Published Sep 5, 2011
Catch22Personified
260 Posts
One of the patients that was admitted into my unit had well...a strange combination of medications I brought this to the attention of my supervisor and she said: "Ok, put that in your report and let the 7-3 shift call the MD later in the morning to question the order." I'm on night shift so we don't really like calling MD's unless its an emergency or we know they are early risers.
Here were the meds that stuck out to me:
Famitodine 40mg tab, 1 tab BID 6AM and 5PM via G-Tube
Protonix 40mg/(forgot the liquid concentration of it) liquid via G-Tube at 6AM
Omeprazole liquid suspension 40mg. 20ml liquid via G-Tube.

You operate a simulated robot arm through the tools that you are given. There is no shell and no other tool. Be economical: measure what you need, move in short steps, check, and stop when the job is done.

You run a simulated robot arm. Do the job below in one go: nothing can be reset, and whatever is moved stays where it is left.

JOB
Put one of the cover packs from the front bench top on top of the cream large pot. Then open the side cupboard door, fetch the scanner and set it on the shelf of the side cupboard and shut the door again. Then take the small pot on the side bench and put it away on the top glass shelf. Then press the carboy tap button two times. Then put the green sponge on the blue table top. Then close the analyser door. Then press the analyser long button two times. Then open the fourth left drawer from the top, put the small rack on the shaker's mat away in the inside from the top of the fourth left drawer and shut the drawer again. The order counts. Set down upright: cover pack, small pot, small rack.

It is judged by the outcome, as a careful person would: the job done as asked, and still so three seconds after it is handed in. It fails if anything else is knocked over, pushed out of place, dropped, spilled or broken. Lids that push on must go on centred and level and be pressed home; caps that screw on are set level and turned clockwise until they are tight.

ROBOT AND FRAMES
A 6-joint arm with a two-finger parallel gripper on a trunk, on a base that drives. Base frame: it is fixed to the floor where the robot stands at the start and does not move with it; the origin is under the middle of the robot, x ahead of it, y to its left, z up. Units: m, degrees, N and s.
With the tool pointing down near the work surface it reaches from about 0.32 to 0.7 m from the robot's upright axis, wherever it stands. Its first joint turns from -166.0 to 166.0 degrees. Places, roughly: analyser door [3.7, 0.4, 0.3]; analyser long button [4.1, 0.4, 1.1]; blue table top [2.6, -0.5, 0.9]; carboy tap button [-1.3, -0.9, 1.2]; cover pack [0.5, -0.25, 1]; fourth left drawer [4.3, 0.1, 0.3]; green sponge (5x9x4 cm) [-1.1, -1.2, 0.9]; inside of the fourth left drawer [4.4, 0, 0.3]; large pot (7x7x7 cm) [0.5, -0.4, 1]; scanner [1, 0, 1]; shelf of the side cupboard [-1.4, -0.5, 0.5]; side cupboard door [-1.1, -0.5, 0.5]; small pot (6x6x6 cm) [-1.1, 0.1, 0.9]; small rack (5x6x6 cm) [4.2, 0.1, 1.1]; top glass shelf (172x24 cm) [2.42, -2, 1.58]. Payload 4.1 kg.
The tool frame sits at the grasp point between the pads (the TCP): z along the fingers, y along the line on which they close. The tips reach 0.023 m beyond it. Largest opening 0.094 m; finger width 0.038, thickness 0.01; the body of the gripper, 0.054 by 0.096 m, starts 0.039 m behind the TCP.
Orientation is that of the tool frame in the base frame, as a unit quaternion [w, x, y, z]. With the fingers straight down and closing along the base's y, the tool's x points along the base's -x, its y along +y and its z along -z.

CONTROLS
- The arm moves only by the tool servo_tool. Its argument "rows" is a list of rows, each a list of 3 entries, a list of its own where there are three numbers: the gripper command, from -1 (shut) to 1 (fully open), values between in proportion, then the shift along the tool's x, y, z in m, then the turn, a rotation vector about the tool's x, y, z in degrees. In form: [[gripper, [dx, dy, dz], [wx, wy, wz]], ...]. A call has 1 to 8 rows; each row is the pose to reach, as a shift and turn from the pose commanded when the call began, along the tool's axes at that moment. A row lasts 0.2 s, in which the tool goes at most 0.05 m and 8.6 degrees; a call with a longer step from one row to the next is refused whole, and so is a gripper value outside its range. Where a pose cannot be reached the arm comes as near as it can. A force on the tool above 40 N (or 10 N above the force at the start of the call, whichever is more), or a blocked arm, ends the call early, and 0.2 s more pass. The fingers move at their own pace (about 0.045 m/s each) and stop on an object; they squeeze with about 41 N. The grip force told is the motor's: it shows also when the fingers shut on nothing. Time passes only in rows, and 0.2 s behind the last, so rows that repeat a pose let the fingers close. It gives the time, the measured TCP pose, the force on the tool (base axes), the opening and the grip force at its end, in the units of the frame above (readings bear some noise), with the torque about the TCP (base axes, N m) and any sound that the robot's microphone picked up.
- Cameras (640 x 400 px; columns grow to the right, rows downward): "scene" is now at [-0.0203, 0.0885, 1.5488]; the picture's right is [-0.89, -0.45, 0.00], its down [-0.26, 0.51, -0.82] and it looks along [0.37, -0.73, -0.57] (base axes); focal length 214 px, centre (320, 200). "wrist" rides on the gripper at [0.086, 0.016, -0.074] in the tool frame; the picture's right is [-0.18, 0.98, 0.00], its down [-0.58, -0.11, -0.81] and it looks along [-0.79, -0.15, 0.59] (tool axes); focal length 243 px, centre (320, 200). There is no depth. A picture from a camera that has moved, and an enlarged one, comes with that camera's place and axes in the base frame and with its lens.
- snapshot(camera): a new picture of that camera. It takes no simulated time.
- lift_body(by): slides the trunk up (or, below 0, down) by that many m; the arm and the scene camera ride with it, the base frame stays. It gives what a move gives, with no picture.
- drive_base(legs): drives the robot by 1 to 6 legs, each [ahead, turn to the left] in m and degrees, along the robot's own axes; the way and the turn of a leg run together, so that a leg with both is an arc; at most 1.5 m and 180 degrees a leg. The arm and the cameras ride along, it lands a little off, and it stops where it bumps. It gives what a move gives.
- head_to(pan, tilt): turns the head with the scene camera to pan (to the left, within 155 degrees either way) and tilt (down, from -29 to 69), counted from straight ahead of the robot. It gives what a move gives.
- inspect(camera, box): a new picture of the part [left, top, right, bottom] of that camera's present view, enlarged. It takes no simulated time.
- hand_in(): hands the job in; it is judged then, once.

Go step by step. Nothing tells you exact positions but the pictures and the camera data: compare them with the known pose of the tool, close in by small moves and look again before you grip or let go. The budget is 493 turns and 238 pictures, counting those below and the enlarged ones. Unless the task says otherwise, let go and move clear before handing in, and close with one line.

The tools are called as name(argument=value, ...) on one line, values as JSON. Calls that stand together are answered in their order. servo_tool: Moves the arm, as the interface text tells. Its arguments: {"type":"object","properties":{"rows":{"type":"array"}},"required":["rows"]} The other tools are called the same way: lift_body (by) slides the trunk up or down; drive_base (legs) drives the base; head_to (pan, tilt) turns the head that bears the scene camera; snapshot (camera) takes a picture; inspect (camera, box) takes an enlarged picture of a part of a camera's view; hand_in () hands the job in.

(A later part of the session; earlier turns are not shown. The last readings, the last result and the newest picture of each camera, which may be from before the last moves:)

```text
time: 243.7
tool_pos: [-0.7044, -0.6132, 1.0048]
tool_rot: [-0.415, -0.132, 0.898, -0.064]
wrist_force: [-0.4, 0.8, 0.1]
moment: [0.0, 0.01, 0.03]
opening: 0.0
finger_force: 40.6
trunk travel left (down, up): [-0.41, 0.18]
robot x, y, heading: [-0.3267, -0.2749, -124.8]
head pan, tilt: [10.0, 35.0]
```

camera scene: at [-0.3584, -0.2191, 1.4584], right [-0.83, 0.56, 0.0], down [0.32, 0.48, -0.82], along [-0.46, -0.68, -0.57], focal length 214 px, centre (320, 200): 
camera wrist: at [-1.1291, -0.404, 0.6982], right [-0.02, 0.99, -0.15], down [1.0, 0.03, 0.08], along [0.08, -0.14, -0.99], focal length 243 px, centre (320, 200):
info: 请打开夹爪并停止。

I found it strange the patient got two PPI's and a H2 antagonist. Would this be a case of polypharmacy?
caliotter3
38,333 Posts
Sometimes new meds get prescribed without benefit of knowledge of previous orders, usually when different doctors and or patient contact events are involved. Probably the case here.
WSU_Ally_RN, BSN, RN
459 Posts
Were these the pt's home meds?? Or a totally new order? Being liquid G-tube meds to me sounds like it may be the pt's home regime, maybe it's what works for them?? I'd probably look for the home med list first, ask the pt or family if they know, and then ask the MD if I can't get anywhere with the first two solutions.
That was the case here, the current MD discontinued the pepcid and protonix. I guess the meds just piled up at the hospital.